An ABC News investigative piece reported that CTFC Commissioner Bart Chilton cited an obtained Wall Street research paper written by Goldman Sachs, which revealed how the firm’s own research quantified specifically how much it estimated the price of oil would rise with each large speculative trade. In other words, they came up with numbers on how much gas prices would go up each time there was a big trade of oil futures.
So what’s going on with gas prices now? (Click the chart for the underlying source.)
That pesky Dodd-Frank Act, (aka The Wall Street Reform and Consumer Protection Act) the bad, bad, law that you heard GOP Candidate Willard “Mitt” Romney lambast in last week’s Presidential debate includes increased oversight on Wall Street traders, like those responsible for manipulating the price of oil from 2004 to 2008. An approaching October 12th deadline of the Wall Street Reform Act (Dodd-Frank) has lobbyists losing their minds. So much so, that Commissioner Chilton is suddenly asking for a time out. Which is pretty amusing coming from the regulator who wrote Ponzimonium which includes in “About the Author” He has often been a lone voice on the Commission for policies to rein in speculative interests and impose position limits to avoid excessive trading concentration.
At this point, if you have not re-routed your browser to The Drudge Report, Fox News, or Tea Party Patriot dot org, you’re thinking, “Okay Amy we know you like to rant about politics. We know it is an election year. And we know you live in the state that benefits most from relatively un-regulated Big Oil…”
What is your point? What does this have to do with wine?
Hong Kong, Not Parker Pushing Up Price of French Wine
We all know the effect a Parker rating has on wine. A 96 from e-Bob, and wines sales go nuts, an 89 may doom it to a flash-sale site, costing the winery significant profits. In a post reviewing the book “Why the French Hate Us” by Campbell Mattinson, In The Picture‘s Kim Brebach writes about French wine before Parker. “At the time, you could buy third-growth Bordeaux like 1978 Chateau Montrose, Ducru-Beaucaillou and Pichon Longueville Comtesse de Lalande for around $30. Good Burgundies cost a bit more, and great Sauternes & Barsacs a bit more again – about $60/70 for a full bottle of Rieussec.” In making the case for Australian wine, he goes on to discuss how speculation led to outrageous prices.

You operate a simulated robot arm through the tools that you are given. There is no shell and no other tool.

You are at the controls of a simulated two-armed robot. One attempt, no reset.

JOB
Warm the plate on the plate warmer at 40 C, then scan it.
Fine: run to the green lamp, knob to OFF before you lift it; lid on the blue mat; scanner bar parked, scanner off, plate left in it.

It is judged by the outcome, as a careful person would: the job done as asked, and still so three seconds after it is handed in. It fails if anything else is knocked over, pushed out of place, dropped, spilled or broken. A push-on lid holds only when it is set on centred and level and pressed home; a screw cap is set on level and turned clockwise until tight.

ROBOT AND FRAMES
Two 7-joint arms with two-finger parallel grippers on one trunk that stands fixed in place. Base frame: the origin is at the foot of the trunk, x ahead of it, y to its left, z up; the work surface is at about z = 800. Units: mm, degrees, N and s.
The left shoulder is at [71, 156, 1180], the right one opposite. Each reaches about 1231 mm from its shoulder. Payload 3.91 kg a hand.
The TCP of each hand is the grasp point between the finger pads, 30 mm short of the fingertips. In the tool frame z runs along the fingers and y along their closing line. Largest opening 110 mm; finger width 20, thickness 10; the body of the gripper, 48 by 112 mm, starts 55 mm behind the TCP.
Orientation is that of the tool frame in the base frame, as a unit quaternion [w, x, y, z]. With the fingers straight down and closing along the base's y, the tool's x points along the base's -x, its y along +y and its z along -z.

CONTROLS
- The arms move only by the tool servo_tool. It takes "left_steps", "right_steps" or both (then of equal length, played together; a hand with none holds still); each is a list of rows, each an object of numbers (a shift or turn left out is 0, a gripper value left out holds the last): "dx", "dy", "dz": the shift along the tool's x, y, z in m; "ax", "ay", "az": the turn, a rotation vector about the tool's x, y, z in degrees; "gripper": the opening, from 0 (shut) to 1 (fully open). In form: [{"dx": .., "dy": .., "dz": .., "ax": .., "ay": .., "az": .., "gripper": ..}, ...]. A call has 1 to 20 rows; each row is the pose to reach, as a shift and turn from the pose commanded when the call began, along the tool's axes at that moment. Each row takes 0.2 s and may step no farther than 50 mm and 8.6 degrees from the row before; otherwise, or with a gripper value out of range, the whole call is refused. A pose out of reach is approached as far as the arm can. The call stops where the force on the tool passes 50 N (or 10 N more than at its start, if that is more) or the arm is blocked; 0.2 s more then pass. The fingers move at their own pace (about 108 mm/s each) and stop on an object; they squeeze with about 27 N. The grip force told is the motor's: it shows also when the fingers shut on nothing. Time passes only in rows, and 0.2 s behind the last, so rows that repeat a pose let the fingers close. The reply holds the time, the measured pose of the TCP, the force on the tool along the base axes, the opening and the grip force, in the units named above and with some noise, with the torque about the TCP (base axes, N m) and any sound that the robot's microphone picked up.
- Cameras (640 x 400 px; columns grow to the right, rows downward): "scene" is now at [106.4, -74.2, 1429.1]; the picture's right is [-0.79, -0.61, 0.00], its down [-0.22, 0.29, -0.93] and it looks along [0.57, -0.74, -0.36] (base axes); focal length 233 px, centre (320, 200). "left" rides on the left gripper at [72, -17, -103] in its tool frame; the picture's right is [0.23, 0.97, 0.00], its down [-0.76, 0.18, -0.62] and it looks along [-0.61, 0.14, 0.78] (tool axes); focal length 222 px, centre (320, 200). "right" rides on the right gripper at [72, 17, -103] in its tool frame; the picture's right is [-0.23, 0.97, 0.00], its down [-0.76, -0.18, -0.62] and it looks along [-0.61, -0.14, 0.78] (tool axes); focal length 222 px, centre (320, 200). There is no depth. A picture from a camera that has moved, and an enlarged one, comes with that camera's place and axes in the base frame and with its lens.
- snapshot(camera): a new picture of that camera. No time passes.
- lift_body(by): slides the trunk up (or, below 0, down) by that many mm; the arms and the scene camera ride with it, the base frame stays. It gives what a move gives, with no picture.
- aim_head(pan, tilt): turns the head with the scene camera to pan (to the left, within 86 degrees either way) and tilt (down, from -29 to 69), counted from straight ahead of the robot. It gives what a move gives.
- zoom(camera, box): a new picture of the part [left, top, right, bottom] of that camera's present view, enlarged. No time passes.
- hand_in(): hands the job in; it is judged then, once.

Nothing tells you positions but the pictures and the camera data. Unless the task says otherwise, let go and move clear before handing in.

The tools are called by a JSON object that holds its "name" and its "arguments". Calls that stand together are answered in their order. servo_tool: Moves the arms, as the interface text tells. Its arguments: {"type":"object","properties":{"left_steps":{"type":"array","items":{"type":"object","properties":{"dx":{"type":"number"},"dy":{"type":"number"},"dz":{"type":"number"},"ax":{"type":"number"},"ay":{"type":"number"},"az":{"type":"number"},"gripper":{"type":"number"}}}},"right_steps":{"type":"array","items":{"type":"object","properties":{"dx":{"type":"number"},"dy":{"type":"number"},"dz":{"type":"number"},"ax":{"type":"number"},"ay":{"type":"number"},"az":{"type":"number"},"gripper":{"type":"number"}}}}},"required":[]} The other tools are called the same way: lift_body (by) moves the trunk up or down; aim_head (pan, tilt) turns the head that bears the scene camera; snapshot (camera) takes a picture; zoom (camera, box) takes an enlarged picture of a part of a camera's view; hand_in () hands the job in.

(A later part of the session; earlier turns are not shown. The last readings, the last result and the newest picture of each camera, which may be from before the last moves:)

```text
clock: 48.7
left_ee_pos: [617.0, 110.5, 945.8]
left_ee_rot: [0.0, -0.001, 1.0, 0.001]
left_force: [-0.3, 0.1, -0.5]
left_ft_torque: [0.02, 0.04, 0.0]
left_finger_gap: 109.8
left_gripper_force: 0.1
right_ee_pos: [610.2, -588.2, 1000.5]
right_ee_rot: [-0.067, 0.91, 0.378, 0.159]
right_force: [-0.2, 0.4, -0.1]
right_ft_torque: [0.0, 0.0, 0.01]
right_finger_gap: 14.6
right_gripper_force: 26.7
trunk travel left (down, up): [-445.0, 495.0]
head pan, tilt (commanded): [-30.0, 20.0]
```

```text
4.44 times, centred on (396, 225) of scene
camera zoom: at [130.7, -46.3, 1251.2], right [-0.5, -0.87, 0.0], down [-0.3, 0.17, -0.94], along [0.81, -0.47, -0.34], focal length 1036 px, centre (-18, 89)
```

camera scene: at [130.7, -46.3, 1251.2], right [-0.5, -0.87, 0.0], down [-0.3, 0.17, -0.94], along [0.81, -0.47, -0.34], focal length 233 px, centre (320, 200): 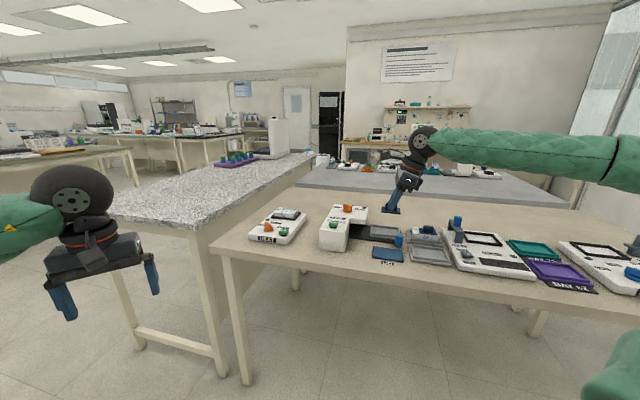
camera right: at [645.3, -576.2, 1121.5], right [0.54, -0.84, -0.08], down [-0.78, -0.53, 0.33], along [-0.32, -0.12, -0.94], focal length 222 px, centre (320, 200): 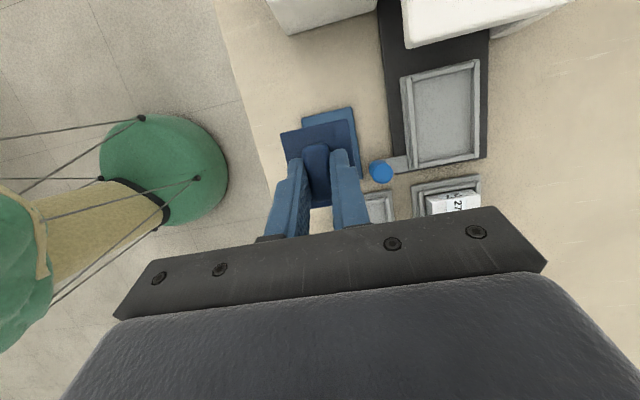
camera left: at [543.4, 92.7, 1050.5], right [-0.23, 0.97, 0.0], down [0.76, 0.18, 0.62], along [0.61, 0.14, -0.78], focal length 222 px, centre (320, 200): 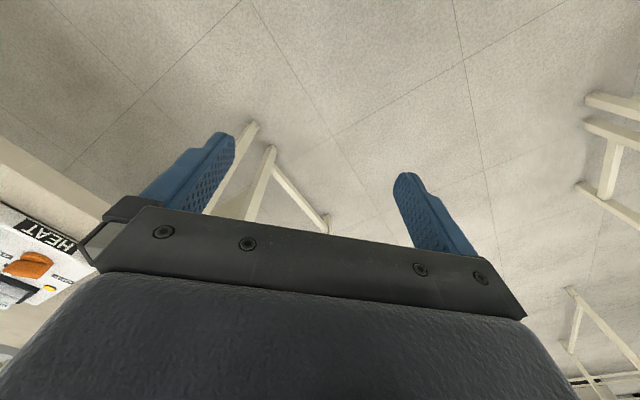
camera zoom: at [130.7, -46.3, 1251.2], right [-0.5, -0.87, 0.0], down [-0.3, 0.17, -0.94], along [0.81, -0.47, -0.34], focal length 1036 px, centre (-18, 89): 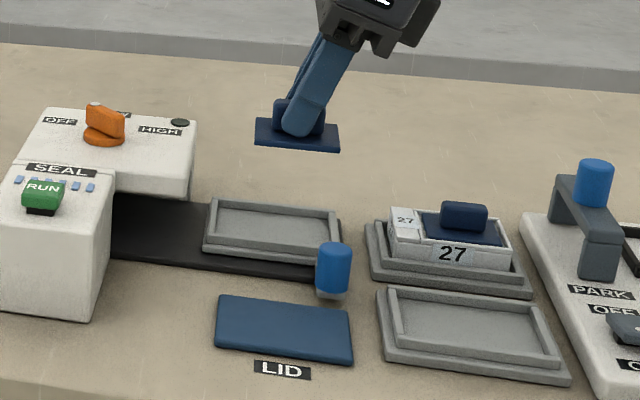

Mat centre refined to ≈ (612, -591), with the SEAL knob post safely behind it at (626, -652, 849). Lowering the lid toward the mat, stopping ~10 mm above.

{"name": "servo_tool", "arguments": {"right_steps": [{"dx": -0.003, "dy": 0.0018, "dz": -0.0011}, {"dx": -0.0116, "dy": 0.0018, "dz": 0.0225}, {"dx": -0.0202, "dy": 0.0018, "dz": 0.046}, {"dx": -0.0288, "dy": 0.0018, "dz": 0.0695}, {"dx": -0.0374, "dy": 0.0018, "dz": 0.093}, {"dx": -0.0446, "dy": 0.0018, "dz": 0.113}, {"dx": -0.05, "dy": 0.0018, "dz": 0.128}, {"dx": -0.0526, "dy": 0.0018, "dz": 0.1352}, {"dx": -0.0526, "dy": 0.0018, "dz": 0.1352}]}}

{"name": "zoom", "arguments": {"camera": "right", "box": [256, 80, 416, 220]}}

I think it was in the early nineties that brain US surgeons and Wall Street types drove the prices of French wines up, in a Robert Parker-induced frenzy. Parker is to wine what Steve Jobs was to Apple. Then the Hong Kong Chinese got into the act, pushing up auction prices at Christies and Southebys. Bordeaux and Burgundies floated out of reach of ordinary people, the premier grand crus soon fetching a thousand dollars or more.
In May 2010, Decanter predicted prices for 2009 Bordeaux to soar due to Hong Kong speculators, based on a Decanter survey.
“As Simon Zhou of Ruby Red Fine Wines in Shanghai said, ‘speculators will be the biggest buyers of 09 Bordeaux. Wine drinkers … will not buy as enthusiastically as most overseas trade and media seem to think.’
Predictions came true as the cost of Bordeaux rose significantly in October 2010, when the price of Château Lafite Rothschild 2008 rose by 20% overnight after it was announced bottles would be marketed in China with the Chinese symbol for the number 8, regarded as lucky and leading to wealth and prosperity. It peaked in January 2011 when its average trade price rose to £14,043 a case. ($22,665 U.S. at today’s conversion rate.) By January 2012, according to Decanter, it had fallen 45% to £8,108 ($13,086 U.S.)
Still too rich for my blood. But it seems that score had less to do with release price than anticipated trading demand. While the difference between 2002 and 2006, both rated 95 might be attributed to changes in economy or production, how can one account for a 2008 92-rated Lafite release price at over three times that of a 95-point 2006 vintage?
Speculators, Not Regulators, are Bad for Consumers
Economics 101 taught us all Adam Smith’s Invisible Hand Theory. According to this theory, constantly cited by opponents of regulation, each of us, individually, acting in our own self-interests, generates a demand for goods and services that compels the market to deliver those goods and services in the most efficient manner. Sellers do this so that they may receive compensation from buyers and make a profit in doing so. In this “free market” process, resources are allocated in the most efficient manner.
But in the 18th Century, Adam Smith did not anticipate an unregulated Wall Street, or Hong Kong. He never took into account a hoard of greedy traders making untold billions by trading futures on the price of goods, and in turn, having a direct impact on the price of the goods.
Speculators drive up the cost of goods to consumers. Unregulated speculators cost you and I our hard-earned wages not just at the wine merchant, but every day at the gas pump. Regulation does not increase the cost of good sold, but an unregulated Wall Street does.
Remember that in November. And Vote.